## Quoted passage
= = =

Stragü 01/2016, Dr. Schärmer – Klauseln in Ladeaufträgen

In einem Prozess zwischen zwei Transportunternehmern hat Dr. Dominik  Schärmer kürzlich unter vollständiger Ausschöpfung des Rechtsweges  gerichtlich abklären lassen, ob eine eingeklagte Stornofracht berechtigt ist.

Der von der Rechtsanwaltskanzlei Schärmer vertretene Transportunternehmer beauftragte einen Unterfrachtführer mit dem Transport von Waren von der Slowakei nach Deutschland. Der Unterfrachtführer klagte den Transportunternehmer auf Zahlung von 540,- Euro als Stornofracht. Im Ladeauftrag des beklagten Transportunternehmers ist der Beladetag mit 23. April 2014, 8:00 Uhr bis 17:00 Uhr und der Entladetag mit 24. April 2014, 8:00 Uhr bis 12:00 Uhr angegeben gewesen. Der Ladeauftrag enthielt einen Hinweis auf die Allgemeinen Geschäftsbedingungen des Transportunternehmers zum Ladeauftrag. Dort war unter anderem vereinbart, dass für Be- und Entladung 24 Stunden Standgeld frei sind. Der Ladeauftrag mit dem Hinweis auf die AGB wurde an die klagende Partei übermittelt. Die klagende Partei schickte den Ladeauftrag per email zurück und strich die im Ladeauftrag enthaltene Klausel „24 Stunden Be-und Entladung frei“ und schrieb dazu: „je 3 Stunden Standgeld frei für Be-und Entladung“.

= = =

## Dataset excerpts
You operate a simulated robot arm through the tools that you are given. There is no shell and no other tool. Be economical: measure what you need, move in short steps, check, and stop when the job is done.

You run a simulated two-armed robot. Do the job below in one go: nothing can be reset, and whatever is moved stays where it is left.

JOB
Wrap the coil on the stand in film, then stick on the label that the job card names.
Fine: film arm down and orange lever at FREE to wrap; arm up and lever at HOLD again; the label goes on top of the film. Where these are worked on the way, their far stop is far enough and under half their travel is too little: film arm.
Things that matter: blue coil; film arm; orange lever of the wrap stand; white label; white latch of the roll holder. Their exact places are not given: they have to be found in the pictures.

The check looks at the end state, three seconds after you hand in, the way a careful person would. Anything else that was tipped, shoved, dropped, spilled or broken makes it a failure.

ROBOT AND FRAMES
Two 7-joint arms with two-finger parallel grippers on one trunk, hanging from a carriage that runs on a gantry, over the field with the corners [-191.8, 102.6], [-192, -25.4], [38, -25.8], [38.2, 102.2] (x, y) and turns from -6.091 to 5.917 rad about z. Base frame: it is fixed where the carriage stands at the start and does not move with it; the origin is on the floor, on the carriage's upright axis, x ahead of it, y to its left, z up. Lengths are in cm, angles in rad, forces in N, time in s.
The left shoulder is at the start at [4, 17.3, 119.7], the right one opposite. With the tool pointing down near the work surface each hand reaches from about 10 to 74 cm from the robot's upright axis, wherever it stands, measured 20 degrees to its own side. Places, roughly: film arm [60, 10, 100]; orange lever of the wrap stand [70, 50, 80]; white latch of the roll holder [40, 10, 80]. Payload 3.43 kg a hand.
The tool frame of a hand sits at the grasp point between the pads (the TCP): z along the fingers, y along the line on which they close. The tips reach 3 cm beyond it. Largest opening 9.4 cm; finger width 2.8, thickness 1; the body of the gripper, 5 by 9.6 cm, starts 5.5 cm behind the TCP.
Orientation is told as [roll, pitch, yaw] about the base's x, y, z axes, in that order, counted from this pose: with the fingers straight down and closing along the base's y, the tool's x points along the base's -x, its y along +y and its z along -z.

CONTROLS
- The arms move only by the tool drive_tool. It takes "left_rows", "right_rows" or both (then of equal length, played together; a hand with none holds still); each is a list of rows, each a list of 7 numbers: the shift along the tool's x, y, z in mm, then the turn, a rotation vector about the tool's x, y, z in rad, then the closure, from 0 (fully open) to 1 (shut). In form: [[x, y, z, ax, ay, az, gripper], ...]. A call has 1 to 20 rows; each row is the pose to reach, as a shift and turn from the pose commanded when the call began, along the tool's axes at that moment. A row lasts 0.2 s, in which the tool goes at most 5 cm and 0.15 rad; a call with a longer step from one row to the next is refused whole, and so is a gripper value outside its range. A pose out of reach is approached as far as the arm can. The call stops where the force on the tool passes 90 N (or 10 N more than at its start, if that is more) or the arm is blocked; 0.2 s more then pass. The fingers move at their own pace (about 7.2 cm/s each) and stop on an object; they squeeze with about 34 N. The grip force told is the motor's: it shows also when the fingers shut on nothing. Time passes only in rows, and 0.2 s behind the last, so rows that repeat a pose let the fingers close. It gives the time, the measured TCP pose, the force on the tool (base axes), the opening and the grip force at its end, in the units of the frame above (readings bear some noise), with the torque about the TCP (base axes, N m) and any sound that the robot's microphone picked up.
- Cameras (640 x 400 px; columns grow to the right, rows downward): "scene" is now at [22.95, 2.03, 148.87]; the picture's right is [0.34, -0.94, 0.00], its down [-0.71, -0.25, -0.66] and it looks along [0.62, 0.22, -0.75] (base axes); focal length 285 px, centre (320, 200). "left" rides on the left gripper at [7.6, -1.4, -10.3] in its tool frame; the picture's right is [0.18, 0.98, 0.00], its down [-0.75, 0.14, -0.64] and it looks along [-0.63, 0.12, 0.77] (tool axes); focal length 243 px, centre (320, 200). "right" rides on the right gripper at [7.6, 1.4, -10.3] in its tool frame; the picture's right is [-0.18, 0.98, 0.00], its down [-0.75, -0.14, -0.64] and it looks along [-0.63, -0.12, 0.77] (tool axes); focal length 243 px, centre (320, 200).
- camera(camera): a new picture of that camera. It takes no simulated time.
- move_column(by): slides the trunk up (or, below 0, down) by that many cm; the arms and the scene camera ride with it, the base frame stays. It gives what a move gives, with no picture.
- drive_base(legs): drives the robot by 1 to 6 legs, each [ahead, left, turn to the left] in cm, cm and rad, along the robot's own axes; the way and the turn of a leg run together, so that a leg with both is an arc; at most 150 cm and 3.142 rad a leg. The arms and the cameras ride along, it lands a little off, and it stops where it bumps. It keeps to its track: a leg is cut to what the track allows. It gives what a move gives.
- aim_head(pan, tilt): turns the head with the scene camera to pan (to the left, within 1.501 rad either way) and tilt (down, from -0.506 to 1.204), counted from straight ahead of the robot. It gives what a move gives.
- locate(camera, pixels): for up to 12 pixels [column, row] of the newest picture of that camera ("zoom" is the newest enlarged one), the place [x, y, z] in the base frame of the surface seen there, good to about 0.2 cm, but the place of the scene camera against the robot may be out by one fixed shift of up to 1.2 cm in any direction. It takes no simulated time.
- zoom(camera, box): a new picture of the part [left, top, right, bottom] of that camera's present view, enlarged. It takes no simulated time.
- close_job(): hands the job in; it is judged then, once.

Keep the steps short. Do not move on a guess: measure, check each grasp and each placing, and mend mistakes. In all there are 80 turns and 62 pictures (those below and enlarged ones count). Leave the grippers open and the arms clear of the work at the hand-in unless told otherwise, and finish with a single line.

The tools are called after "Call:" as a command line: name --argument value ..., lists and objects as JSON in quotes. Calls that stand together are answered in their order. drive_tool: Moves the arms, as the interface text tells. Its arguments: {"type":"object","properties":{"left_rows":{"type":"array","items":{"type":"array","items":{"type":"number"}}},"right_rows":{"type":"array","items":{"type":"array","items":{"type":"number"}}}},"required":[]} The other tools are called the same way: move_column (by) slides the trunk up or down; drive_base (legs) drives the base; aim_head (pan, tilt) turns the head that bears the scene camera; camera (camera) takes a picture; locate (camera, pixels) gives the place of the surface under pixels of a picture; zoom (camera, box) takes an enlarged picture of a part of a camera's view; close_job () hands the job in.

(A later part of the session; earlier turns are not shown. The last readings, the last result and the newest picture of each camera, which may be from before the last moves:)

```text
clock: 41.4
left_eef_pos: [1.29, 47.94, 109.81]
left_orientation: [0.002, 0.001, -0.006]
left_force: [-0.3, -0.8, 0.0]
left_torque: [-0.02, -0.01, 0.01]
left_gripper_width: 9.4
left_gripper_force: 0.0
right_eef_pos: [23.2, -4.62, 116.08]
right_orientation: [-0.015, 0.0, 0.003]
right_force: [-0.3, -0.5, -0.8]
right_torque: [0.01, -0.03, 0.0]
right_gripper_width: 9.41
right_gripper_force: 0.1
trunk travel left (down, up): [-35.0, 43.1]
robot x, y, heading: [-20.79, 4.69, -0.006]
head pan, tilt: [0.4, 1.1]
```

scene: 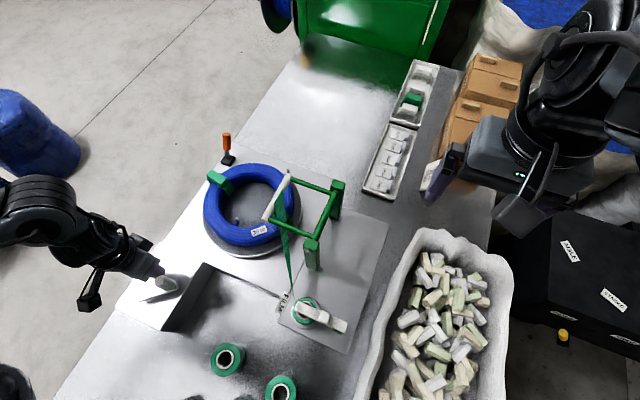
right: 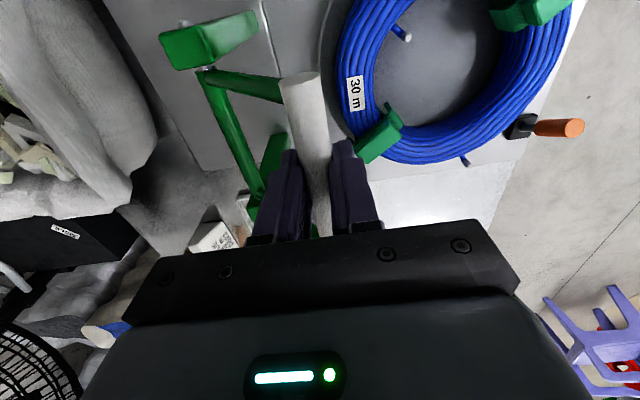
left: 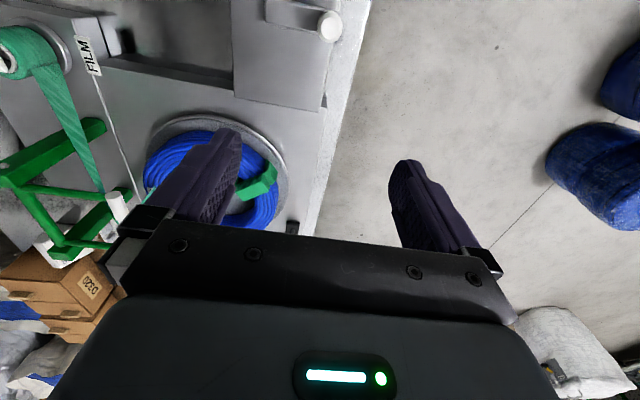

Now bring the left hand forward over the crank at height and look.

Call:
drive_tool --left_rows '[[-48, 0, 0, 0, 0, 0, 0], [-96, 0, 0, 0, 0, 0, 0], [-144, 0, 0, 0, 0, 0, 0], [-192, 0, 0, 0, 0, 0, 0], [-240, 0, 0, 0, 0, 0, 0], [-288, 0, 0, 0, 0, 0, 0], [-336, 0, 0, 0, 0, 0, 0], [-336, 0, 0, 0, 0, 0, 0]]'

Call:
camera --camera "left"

= = =

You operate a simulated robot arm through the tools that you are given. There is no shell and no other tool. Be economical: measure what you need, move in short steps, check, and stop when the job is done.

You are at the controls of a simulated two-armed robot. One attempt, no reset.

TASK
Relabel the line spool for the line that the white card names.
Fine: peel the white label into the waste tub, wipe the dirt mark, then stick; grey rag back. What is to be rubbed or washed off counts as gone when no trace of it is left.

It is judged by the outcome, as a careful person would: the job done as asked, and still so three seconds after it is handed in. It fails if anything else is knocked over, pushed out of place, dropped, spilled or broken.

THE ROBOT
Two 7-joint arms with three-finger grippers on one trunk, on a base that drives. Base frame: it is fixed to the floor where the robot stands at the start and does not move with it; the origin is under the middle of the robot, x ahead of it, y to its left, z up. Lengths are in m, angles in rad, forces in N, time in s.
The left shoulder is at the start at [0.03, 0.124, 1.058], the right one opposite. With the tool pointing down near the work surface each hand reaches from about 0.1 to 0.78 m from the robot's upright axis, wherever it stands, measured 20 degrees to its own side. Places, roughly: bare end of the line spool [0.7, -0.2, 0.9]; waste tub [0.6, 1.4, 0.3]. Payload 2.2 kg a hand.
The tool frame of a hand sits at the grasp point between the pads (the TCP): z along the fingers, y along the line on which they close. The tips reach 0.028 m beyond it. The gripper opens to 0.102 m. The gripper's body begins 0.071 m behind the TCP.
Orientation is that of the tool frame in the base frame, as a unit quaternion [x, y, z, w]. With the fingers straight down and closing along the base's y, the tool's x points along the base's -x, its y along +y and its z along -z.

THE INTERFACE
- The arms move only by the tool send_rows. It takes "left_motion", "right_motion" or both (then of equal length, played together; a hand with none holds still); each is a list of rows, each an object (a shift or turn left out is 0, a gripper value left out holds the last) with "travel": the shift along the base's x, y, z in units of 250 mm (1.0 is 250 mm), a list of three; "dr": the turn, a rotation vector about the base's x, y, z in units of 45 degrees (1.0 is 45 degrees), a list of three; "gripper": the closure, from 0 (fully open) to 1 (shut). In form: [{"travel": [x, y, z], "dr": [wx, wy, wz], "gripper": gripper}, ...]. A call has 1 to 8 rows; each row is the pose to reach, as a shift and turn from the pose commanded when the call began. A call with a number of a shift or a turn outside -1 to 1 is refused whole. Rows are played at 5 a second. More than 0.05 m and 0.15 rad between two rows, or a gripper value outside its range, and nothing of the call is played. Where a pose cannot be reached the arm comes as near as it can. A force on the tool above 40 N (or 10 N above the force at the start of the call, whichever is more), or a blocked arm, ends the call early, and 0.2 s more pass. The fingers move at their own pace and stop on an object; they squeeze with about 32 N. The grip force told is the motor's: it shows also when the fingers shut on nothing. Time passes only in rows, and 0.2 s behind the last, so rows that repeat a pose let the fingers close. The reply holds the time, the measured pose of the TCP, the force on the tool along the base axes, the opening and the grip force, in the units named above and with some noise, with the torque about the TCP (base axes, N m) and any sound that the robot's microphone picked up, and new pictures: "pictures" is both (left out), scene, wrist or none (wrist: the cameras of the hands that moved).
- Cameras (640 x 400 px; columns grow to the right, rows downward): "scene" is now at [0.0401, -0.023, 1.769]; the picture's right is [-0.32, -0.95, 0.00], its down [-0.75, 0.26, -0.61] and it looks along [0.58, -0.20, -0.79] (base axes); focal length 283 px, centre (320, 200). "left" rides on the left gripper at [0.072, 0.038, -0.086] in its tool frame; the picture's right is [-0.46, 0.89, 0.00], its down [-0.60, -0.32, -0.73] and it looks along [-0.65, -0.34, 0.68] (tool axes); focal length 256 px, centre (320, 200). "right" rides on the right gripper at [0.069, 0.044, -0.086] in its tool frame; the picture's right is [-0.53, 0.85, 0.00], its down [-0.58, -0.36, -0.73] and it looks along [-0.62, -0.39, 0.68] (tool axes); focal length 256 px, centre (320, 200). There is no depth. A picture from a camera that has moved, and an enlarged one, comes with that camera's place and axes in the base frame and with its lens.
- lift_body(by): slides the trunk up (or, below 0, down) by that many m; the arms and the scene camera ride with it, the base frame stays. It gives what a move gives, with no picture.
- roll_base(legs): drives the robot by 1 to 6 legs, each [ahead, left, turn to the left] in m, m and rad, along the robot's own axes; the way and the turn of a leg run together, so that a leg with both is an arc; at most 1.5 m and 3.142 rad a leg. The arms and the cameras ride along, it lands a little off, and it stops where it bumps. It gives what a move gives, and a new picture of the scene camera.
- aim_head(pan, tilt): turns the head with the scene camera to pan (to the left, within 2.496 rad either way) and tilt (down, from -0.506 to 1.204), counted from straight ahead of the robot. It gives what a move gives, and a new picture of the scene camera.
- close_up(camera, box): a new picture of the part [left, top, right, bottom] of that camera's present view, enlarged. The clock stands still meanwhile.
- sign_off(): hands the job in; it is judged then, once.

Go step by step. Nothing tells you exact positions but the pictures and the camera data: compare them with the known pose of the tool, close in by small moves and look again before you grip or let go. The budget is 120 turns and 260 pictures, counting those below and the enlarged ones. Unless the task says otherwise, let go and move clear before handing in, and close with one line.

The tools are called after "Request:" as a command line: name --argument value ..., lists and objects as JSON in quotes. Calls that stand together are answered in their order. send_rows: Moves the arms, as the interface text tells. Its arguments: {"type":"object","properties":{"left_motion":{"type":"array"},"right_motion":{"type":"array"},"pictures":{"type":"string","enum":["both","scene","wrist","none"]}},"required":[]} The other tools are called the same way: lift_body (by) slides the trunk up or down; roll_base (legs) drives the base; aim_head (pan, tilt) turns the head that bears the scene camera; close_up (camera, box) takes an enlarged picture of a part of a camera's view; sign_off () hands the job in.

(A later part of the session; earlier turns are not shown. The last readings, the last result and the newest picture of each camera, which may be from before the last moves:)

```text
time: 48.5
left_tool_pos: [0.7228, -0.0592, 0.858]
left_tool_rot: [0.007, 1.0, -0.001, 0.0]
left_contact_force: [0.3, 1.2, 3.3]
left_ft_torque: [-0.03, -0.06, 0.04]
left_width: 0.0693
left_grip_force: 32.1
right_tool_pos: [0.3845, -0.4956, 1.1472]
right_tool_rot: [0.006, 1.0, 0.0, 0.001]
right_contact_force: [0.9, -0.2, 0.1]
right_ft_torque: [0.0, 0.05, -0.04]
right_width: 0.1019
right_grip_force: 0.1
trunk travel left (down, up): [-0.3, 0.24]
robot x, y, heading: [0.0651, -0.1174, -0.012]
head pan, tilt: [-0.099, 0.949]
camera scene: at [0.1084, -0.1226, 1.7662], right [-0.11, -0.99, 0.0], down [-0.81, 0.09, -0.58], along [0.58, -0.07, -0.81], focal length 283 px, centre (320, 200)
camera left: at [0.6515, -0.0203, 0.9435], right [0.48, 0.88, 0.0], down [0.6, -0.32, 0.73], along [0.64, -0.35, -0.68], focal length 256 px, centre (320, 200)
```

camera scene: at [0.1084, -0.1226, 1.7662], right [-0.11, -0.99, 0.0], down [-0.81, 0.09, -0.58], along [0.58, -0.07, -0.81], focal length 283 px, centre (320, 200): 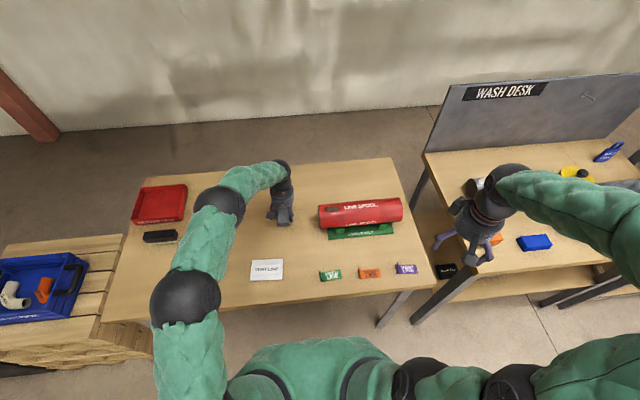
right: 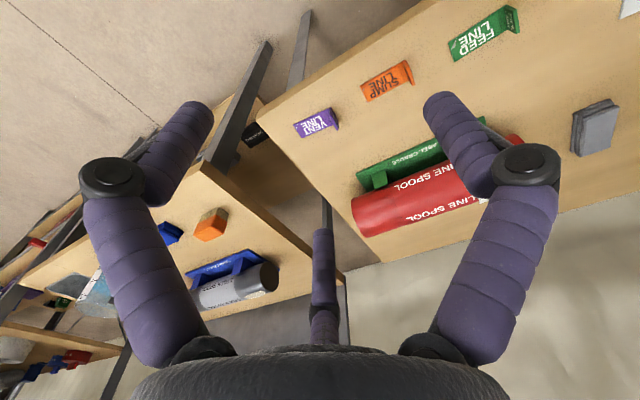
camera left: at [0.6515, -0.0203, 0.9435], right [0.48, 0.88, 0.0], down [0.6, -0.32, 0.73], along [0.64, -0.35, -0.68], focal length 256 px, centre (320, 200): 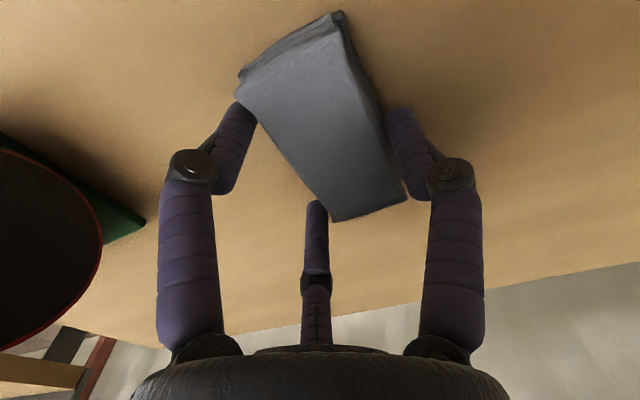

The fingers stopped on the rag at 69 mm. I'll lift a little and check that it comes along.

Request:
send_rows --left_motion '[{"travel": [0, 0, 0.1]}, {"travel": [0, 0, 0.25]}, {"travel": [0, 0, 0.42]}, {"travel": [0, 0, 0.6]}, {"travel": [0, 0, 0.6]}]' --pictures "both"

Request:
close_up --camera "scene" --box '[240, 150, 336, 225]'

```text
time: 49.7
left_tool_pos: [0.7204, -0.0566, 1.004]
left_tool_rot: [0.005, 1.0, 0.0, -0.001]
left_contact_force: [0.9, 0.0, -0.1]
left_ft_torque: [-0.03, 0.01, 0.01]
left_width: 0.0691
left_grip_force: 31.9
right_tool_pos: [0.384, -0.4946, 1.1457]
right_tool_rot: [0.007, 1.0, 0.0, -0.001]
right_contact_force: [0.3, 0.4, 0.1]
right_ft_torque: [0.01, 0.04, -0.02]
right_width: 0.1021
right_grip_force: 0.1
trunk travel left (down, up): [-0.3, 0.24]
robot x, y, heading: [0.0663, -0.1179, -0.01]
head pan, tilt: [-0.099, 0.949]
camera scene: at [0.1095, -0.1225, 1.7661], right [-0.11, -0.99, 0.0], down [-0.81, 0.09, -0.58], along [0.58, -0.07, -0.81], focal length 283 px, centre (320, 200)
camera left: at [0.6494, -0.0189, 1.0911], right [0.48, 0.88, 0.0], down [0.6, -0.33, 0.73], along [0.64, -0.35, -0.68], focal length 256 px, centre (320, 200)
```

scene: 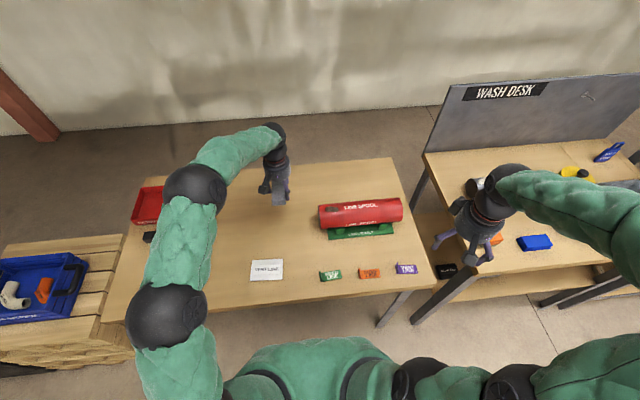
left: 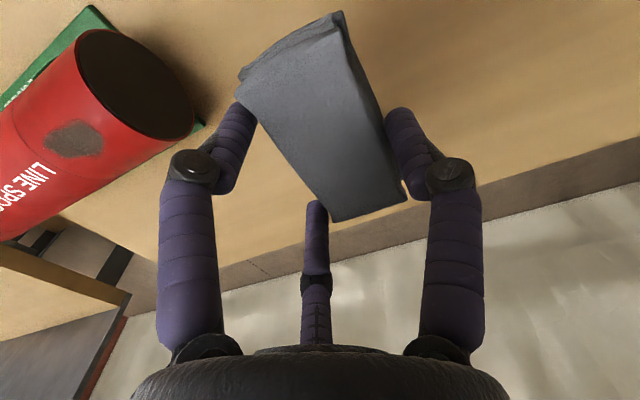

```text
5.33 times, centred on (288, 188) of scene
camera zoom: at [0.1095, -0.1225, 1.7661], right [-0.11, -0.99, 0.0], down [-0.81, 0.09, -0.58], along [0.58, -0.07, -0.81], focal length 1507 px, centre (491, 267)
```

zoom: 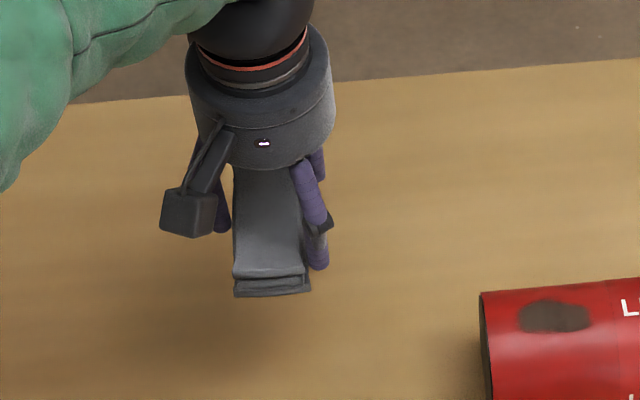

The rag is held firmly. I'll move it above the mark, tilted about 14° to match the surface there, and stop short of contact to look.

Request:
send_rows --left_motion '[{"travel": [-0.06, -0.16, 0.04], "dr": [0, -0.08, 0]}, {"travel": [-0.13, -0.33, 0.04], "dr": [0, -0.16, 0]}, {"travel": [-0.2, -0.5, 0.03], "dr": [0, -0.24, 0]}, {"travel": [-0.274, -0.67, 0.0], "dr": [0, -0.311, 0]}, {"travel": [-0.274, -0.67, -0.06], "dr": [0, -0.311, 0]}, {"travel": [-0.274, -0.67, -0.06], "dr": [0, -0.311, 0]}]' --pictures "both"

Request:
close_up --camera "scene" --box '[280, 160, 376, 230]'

= = =

## Actions to take
1) Set down the quoted passage as it stands from "In einem Prozess" to "Stornofracht berechtigt ist.", and nothing more.
2) Carry the quoted passage on from its last sentence.

## Solved problems
1)
In einem Prozess zwischen zwei Transportunternehmern hat Dr. Dominik  Schärmer kürzlich unter vollständiger Ausschöpfung des Rechtsweges  gerichtlich abklären lassen, ob eine eingeklagte Stornofracht berechtigt ist.

2)
LKW WIEDER ABBERUFEN

Nachdem die klagende Partei einige Stunden zugewartet und sich herausgestellt hat, dass mit einer Beladung des Fahrzeuges nicht vor 17:00 Uhr gerechnet werden könne, hat die klagende Partei den Lkw um ca. 14:00 Uhr wieder abberufen. Mit Rechnung vom 24. April 2014 hat die klagende Partei hierauf einen Betrag von 560,- Euro zzgl. 20% USt. als Stornofracht in Rechnung gestellt und behauptet, dass es sich dabei um die frustrierten Aufwendungen bzw. um entgangenen Gewinn handle, zumal die klagende Partei in der Lage gewesen wäre, den Lkw anderwärtig einzusetzen.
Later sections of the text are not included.